The cost of shields used so far come to £423 per piece – even though they can be purchased online for less than £1.
A former Tory councillor was given a £120m government contract for personal protective equipment (PPE) which is now lying unused because of concerns about its quality, it has been revealed.
Steve Dechan a former Conservative councillor received a £120 million government contract for face shields
Dechan first made headlines as a Remain campaigner at the 2016 EU Referendum, before being elected as a Liberal Democrat councillor in Stroud, where his then-struggling medical supplies firm Platform 14 was based.
Platform 14, a small medical device company based in an industrial building next to lock-up garages in Stroud. Founded in August 2017, it was £485,000 in debt a year before the covid outbreak, with eight employees and a grand total of £145 in the bank.
He defected to the Tories in 2018, after deciding that they would do more to help local businesses. And when the coronavirus pandemic struck, that prediction came true beyond his wildest dreams.
Then came Covid, and an extraordinary series of events that led to a global scramble for personal protective equipment (PPE).

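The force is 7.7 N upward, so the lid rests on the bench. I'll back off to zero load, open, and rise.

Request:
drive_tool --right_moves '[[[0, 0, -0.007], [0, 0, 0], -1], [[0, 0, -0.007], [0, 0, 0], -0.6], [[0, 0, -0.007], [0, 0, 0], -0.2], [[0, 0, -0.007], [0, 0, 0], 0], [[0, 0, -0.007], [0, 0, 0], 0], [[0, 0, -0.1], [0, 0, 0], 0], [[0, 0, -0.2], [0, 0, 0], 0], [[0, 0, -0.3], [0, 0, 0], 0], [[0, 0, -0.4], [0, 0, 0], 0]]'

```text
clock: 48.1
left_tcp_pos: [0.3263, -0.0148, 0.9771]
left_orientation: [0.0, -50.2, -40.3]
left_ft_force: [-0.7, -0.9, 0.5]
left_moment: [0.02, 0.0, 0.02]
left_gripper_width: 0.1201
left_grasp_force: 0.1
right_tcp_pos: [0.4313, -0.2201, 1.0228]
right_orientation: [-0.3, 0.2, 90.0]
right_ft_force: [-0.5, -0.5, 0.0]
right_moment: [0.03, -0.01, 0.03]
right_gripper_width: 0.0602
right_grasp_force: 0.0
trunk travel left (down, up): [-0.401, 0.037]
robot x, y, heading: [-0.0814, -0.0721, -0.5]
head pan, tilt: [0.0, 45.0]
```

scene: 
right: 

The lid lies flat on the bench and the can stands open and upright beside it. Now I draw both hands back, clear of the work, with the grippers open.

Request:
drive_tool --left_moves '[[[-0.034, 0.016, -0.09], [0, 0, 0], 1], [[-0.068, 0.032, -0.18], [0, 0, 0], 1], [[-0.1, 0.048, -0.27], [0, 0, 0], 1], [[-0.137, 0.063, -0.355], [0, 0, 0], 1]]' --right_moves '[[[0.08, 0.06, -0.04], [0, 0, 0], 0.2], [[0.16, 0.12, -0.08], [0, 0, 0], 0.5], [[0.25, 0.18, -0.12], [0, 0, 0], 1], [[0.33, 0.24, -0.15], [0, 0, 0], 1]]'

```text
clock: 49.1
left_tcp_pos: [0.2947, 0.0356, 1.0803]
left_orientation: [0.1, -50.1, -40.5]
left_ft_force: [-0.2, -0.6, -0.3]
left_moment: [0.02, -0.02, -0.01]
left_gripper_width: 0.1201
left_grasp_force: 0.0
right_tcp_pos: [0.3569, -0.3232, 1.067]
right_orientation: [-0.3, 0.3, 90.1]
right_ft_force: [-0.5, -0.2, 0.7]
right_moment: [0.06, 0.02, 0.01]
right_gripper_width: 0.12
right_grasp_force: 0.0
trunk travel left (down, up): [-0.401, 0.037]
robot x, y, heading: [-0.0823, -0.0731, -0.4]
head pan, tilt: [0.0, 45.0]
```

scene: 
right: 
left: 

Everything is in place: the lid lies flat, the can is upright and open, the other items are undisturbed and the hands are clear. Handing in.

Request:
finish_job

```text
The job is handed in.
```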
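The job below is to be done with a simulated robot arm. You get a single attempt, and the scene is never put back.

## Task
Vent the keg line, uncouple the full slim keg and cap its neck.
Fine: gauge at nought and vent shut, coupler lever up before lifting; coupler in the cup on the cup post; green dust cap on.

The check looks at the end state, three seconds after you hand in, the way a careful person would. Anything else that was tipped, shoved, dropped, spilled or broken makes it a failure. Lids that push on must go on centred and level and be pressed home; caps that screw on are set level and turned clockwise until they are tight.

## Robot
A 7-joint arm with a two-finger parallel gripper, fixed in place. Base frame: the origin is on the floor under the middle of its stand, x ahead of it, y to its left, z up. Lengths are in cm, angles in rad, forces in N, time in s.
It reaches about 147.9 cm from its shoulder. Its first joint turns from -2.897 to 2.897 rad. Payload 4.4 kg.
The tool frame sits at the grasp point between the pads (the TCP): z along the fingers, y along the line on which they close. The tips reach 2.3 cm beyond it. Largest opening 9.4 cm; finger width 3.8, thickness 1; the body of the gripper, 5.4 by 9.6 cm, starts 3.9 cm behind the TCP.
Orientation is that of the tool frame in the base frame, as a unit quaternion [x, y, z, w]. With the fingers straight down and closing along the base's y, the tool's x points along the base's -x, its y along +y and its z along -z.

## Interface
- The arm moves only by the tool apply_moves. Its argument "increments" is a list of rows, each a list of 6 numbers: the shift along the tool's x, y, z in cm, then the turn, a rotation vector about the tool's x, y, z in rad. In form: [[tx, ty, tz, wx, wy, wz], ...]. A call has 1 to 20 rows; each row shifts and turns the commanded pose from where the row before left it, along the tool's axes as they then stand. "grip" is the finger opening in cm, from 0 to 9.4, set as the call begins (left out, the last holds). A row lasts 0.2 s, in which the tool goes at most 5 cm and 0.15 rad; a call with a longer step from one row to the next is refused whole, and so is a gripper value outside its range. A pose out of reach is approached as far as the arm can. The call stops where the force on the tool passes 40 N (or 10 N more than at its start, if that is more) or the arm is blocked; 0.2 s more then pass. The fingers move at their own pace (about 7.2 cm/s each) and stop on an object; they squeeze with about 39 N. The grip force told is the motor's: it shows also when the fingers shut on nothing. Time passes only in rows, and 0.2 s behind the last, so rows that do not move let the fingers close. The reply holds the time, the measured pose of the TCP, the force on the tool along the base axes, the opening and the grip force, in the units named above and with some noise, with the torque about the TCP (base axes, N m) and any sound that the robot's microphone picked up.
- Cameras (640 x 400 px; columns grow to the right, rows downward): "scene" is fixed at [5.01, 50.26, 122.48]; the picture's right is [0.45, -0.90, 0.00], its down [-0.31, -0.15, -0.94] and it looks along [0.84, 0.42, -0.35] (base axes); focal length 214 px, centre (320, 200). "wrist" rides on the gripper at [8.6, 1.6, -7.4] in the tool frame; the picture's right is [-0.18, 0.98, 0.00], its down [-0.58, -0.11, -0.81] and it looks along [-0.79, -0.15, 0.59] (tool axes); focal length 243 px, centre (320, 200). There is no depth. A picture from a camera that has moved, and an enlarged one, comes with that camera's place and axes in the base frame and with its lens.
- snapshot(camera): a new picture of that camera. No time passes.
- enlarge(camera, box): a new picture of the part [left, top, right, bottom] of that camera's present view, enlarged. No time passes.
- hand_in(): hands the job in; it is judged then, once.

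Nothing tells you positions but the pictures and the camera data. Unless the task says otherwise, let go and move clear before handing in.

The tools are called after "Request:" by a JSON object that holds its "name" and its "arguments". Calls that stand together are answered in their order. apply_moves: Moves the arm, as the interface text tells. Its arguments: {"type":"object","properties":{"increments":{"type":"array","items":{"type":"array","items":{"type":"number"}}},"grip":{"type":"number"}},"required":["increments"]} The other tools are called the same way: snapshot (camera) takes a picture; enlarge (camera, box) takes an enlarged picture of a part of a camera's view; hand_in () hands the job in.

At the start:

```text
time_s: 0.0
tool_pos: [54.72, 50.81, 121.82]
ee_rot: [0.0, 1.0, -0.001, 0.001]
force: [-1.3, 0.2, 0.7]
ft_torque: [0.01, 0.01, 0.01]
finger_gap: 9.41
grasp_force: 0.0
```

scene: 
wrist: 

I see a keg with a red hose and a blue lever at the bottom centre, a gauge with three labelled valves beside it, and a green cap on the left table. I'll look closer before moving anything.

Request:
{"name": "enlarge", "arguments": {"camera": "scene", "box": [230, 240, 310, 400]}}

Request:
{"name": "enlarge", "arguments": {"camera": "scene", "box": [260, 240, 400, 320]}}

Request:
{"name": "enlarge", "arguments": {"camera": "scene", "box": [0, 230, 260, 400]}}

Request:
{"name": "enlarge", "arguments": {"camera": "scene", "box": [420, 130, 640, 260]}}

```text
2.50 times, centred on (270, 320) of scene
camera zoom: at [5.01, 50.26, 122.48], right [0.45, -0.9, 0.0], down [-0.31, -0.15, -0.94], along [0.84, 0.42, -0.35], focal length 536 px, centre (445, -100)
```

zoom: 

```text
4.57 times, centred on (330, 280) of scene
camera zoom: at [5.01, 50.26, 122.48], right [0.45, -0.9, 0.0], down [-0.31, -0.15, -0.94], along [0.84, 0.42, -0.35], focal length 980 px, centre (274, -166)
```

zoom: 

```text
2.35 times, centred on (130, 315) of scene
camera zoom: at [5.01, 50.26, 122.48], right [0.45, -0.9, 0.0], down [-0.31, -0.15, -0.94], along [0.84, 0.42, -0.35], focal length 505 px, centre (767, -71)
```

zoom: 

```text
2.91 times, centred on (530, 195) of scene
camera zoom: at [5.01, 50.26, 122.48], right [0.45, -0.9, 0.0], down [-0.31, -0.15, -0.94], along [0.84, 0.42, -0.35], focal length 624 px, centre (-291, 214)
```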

Although his main business was supplying pain-management devices, Dechan had also been selling small quantities of PPE for about five years. A contact in Hong Kong secured enough of the stuff to warrant the £276m contract, via a firm in Southern China.
Dechan had his offer to supply protective equipment from China fast-tracked through the government’s controversial “VIP” lane. The government then invoked emergency rules to directly award him a series of contracts.
The Sunday Times newspaper reports that fewer than 1 in 400 of the face shields procured by the company on behalf of the government have been used, because the regulator does not believe they meet the right standards.
The original order for 120 million shields has delivered just 274,200 into the NHS supply chain, representing 0.23 per cent of the overall stock.
It means the shields used so far have cost the equivalent of £423 each, despite similar ones being available to buy online for less than £1.
The Health and Safety Executive (HSE) has to authorise all PPE that is not CE marked (an EU designation that means it complies with European standards).
But the regulator said: “None of the documentation provided to HSE indicated the product to be CE marked.”
The regulator wrote to officials in September last year saying the shields “cannot enter the NHS supply chain” and repeatedly refused to approve them.
But in February, the Department for Health and Social Care (DHSC) stepped in and directly approved the face shields, with 274,000 used in the NHS so far. At the height of the pandemic last year, none could be used.
Dechan told The Sunday Times that the “application and usage [of the shields] is entirely a matter for the DHSC”.
He said they had met “the required standards” and added: “As an NHS supplier for nearly 10 years, we will continue to provide innovative solutions and support trusts and patients across the UK.”
Dechan is the rule, not the exception.
The reports come amid concern about the government’s procurement during the pandemic. The National Audit Office (NAO) found that firms referred to the VIP lane were 10 times more likely to have been given government contracts to supply PPE.
The National Audit Office (NAO) found that suppliers with links to Tory politicians were ten times more likely to be awarded contracts than those who applied to the Department of Health and Social Care.
The NAO said the government’s procurement efforts during the coronavirus crisis “diminished public transparency”, and accused officials of failing to meet “standards that the public sector will always need to apply if it is to maintain public trust”.
Another report released by the Commons Public Accounts Committee on Sunday said that the government is still wasting vast amounts of money on PPE that is “not fit for purpose” a year and a half into the pandemic.
Official figures show that overall nearly 7 per cent of all items purchased by the DHSC have failed quality checks, while ministers are spending £6.7m every week to keep the items stored.
An eye-watering 2.1 billion items have already been found unsuitable for use in medical settings, and 10,000 shipping containers are still to be unpacked.
The same committee also warned of “significant financial risks for decades to come”, with the estimated lifetime cost of all the government’s Covid measures reaching £372bn in May 2021.
Cronyisim.
Hundreds of firms were fast-tracked for lucrative potential Covid-19 contracts after tips from ministers and MPs as £18bn was handed out under emergency rules, a damning report reveals today.
The way procurement and transparency rules were ripped up in the scramble for equipment – with some deals secured by Conservative allies – is sharply criticised by the spending watchdog.
Its report confirms a secret “high-priority lane” for favoured firms, with at least 144 put forward from ministers’ private offices as MPs suggested “a possible manufacturer in their constituency”.
In laymans terms, public money is being legally stolen to feed the greed of the Olicharchy.